2. In the Spectator 10 days ago, Paul Johnson wrote about the film Michael Collins, and wondered aloud why it was that the hero of the film, though a guerrilla leader, was not known to have killed anyone himself. One explanation he aired was that "as a superstitious papist, he may have believed that it was less sinful to order a crime than to carry it out".

3. Last week Johnson was at it again: "I will shortly be explaining," he promised, "why I used the term `fraudulent' about the Church of England - or the Church of Sodom as I am now forced to call it."

What we are witnessing here is the right at an intellectual low point, falling back on prejudice and spite where all else has failed.

Clinton's victory, and even more so his second victory, is an affront to their world view however they look at it.
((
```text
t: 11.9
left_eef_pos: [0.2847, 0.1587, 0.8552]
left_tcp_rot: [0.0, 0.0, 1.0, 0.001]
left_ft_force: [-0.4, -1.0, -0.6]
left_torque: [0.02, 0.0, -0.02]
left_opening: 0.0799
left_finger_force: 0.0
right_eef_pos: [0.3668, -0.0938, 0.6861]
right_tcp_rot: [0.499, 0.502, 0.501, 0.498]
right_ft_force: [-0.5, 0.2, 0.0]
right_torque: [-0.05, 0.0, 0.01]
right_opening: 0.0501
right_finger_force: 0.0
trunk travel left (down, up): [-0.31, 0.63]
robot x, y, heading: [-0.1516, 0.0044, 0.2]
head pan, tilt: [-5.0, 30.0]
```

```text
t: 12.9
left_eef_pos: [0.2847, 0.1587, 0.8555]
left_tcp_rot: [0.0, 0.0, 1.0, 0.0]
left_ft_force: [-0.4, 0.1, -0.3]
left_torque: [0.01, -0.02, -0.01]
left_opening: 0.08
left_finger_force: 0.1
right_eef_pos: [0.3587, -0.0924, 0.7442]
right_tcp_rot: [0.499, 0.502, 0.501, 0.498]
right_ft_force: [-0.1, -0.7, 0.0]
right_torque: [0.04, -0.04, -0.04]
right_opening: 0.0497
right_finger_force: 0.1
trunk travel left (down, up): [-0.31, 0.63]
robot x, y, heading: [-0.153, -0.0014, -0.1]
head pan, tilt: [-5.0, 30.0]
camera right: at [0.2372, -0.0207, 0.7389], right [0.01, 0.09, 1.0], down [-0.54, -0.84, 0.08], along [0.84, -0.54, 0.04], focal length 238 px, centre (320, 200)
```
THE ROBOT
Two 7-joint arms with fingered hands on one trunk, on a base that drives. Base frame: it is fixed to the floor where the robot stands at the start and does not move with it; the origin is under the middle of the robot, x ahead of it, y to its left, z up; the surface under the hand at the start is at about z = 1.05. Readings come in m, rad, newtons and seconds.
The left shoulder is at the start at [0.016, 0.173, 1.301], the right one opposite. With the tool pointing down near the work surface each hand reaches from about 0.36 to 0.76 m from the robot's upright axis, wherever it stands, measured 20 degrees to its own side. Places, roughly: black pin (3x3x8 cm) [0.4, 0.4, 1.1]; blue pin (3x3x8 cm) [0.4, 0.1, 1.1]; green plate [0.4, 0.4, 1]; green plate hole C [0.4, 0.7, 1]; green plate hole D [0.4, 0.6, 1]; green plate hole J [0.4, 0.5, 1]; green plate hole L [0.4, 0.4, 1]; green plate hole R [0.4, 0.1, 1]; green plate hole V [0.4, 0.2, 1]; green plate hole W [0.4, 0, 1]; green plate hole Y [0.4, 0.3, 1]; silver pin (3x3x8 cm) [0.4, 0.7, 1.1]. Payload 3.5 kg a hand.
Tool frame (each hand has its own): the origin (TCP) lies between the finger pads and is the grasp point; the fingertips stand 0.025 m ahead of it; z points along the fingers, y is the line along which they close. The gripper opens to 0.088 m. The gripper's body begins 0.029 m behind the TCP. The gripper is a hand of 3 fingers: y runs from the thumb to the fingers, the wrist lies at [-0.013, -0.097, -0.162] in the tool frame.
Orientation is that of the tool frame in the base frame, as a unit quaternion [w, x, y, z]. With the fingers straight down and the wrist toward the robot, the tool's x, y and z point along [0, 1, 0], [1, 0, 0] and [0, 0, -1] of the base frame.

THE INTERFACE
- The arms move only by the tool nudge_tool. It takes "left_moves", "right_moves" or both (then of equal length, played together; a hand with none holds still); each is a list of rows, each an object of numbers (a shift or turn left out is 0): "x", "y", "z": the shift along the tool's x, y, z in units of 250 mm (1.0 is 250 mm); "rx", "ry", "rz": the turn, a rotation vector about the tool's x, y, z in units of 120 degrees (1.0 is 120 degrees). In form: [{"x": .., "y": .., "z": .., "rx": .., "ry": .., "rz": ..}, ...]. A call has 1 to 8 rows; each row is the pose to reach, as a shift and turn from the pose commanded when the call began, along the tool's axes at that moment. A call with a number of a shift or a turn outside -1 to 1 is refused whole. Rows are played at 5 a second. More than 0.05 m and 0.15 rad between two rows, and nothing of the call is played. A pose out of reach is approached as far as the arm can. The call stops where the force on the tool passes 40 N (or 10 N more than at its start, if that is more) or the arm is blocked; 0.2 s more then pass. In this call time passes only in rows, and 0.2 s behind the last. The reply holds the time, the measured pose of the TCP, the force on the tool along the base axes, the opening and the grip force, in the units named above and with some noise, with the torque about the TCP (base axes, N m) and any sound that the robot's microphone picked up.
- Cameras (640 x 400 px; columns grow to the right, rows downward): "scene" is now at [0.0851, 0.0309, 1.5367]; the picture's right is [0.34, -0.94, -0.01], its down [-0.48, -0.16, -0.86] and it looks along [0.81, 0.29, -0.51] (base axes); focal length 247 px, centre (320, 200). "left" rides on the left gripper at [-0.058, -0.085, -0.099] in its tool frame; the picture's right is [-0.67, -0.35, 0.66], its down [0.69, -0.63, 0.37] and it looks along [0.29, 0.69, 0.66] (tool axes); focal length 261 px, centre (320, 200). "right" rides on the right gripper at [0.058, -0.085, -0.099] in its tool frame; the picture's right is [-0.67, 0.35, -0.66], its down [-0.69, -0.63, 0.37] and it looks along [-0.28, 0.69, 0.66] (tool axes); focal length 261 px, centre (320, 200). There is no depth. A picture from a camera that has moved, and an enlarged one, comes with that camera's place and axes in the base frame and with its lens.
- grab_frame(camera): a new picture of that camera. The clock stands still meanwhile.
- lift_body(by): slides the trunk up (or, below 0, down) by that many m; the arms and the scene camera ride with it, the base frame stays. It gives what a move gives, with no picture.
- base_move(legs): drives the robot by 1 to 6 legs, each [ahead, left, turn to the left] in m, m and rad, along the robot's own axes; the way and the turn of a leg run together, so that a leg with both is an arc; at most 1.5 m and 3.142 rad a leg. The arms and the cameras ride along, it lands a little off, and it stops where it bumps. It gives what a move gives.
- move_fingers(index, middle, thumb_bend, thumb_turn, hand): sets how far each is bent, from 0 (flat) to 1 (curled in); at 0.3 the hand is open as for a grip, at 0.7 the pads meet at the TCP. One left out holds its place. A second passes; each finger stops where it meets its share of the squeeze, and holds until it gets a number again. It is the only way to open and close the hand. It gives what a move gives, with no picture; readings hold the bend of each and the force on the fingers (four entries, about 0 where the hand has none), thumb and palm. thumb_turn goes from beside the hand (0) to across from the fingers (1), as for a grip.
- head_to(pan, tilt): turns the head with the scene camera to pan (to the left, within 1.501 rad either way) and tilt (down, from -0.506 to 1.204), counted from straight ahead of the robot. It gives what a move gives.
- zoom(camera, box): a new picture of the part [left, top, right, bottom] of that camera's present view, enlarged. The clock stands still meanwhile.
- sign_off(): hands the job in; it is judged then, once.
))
Either the old order they destroyed has risen up to mock them, or their right-wing clothes have been cynically stolen from them. Just you wait and see, they are saying, you'll be sorry you didn't listen to us.

The truth is that the polemicists have become the ancien regime, but they have no taste for the drudgery of defence. Tied to a 17-year-old Tory government they no longer believe in, and denied a Labour government they can attack, they have chosen to be for nothing and against everything. Consumed instead by a directionless rage, they are reduced to doing something they have so long despised in film-makers, artists and writers - shocking for effect.